Here, in this paper, magnetic nickel–ferrite oxide nanoparticles decorated reduced graphene oxide (NiFe2O4/rGO) was successfully prepared to employ as an efficient electrocatalyst for the electrochemical detection of furazolidone, an antibiotic and antibacterial drug. The NiFe2O4/rGO was characterized by different analytical methods, including FT–IR spectroscopy, X-ray diffraction spectroscopy, energy–dispersive X-ray spectroscopy, and electrochemical methods.
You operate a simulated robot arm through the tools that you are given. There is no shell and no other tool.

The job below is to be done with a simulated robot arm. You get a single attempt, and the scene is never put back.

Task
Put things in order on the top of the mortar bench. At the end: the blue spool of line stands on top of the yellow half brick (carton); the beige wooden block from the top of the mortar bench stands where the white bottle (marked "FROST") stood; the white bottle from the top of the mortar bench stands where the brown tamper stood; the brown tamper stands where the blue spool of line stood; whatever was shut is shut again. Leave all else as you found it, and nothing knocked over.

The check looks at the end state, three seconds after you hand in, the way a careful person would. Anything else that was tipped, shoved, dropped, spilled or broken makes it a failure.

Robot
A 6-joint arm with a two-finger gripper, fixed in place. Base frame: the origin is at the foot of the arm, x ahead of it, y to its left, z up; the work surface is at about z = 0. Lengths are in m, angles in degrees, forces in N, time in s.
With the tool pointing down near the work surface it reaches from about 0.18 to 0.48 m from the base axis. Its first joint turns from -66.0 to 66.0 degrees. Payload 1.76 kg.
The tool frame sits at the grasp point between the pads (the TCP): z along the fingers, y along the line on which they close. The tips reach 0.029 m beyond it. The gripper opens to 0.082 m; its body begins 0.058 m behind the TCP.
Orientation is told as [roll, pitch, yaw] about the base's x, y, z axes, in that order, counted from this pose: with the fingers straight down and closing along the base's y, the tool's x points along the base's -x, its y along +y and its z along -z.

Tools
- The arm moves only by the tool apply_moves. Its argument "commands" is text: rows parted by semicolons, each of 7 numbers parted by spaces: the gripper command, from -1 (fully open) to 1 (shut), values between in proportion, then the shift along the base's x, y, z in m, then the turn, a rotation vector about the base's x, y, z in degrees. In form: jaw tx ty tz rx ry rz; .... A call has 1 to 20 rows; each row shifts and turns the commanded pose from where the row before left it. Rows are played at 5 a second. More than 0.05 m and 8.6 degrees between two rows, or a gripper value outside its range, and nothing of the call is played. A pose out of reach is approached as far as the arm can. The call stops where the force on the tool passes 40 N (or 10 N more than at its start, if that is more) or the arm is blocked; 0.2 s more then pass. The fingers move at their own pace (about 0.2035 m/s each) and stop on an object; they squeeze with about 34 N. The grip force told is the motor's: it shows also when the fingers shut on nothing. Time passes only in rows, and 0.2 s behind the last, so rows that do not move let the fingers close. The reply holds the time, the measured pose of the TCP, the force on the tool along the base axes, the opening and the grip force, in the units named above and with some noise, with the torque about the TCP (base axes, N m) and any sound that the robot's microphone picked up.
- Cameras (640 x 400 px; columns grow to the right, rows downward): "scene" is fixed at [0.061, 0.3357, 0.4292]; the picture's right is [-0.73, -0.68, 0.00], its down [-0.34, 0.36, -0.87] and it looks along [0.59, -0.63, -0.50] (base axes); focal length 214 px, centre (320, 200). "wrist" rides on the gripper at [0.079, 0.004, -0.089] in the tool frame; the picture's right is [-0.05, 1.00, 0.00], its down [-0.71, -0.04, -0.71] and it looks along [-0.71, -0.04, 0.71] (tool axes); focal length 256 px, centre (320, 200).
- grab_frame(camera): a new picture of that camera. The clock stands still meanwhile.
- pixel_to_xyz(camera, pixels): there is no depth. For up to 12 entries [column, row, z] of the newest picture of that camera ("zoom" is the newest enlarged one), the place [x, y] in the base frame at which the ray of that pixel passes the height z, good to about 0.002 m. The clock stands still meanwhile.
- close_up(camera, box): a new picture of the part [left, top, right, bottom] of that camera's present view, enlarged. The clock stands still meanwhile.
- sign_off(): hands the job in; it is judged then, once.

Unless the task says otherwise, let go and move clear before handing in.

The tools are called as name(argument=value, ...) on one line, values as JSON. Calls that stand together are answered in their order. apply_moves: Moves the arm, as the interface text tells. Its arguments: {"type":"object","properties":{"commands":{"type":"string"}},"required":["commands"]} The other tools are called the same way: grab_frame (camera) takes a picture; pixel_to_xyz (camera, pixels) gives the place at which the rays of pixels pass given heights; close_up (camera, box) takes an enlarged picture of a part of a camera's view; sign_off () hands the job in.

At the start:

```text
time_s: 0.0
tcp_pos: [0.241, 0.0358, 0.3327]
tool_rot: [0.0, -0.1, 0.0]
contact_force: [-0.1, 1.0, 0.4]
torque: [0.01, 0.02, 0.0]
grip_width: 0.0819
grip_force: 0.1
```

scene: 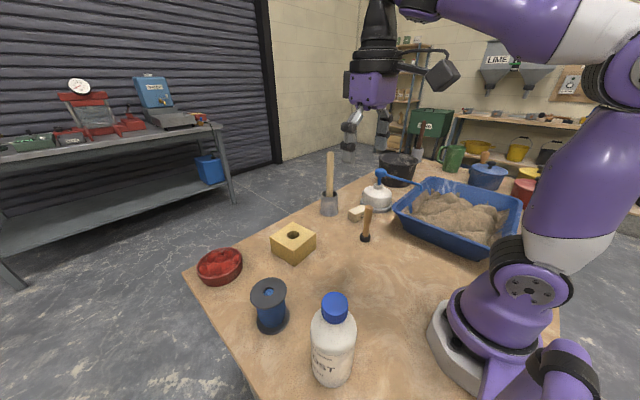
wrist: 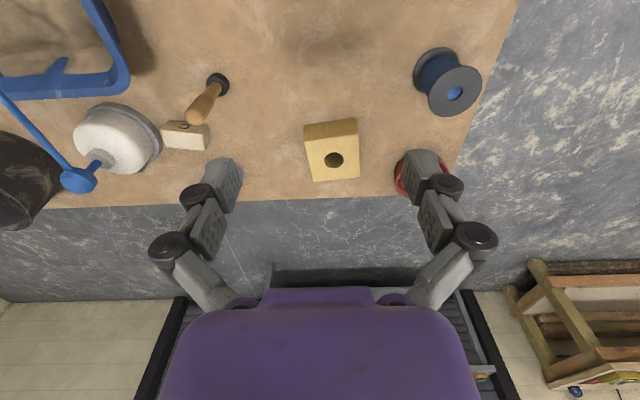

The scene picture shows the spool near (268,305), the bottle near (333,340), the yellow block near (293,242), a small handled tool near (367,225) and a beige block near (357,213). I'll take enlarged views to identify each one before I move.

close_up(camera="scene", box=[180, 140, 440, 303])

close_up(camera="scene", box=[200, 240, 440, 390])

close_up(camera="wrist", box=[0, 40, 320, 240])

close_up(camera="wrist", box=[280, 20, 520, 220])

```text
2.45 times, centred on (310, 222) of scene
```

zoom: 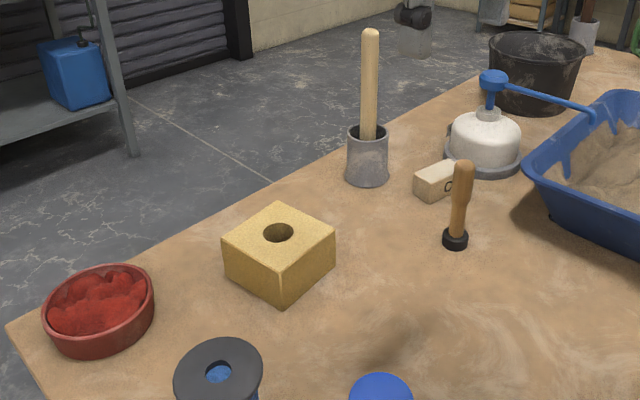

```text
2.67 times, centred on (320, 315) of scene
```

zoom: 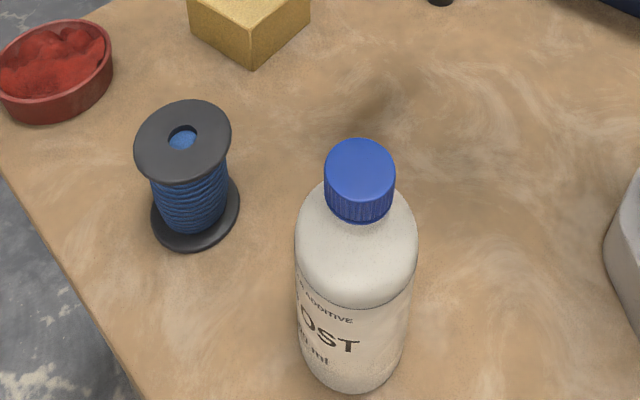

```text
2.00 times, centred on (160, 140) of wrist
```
In addition, the morphology of NiFe2O4/rGO was monitored using microscopic images of TEM and FE–SEM. NiFe2O4/rGO was used to modify a glassy carbon electrode (GCE). The differential pulse voltammetric studies represented that the NiFe2O4/rGO–GCE was more sensitive compared to rGO–GCE and unmodified GCE towards furazolidone detection. This electrochemical sensor was linearly related to furazolidone concentration in two linear ranges of 0.1– $10.0~\mu $ mol $L^{-1}$ and 10.0– $150.0~\mu $ mol $L^{-1}$ . However, the performance of this furazolidone sensor was quantitatively limited by the detection limit of $0.05~\mu $ mol $L^{-1}$ . To evaluate its selectivity, some common ions and other relevant species can interfere in the result of furazolidone sensor was investigated. This study, in addition to real sample analysis, represented that the suggested electrochemical sensor was practically selective and sensitive towards furazoldone. The determined value by the suggested sensor was in the related confidence interval accepted for the definite one.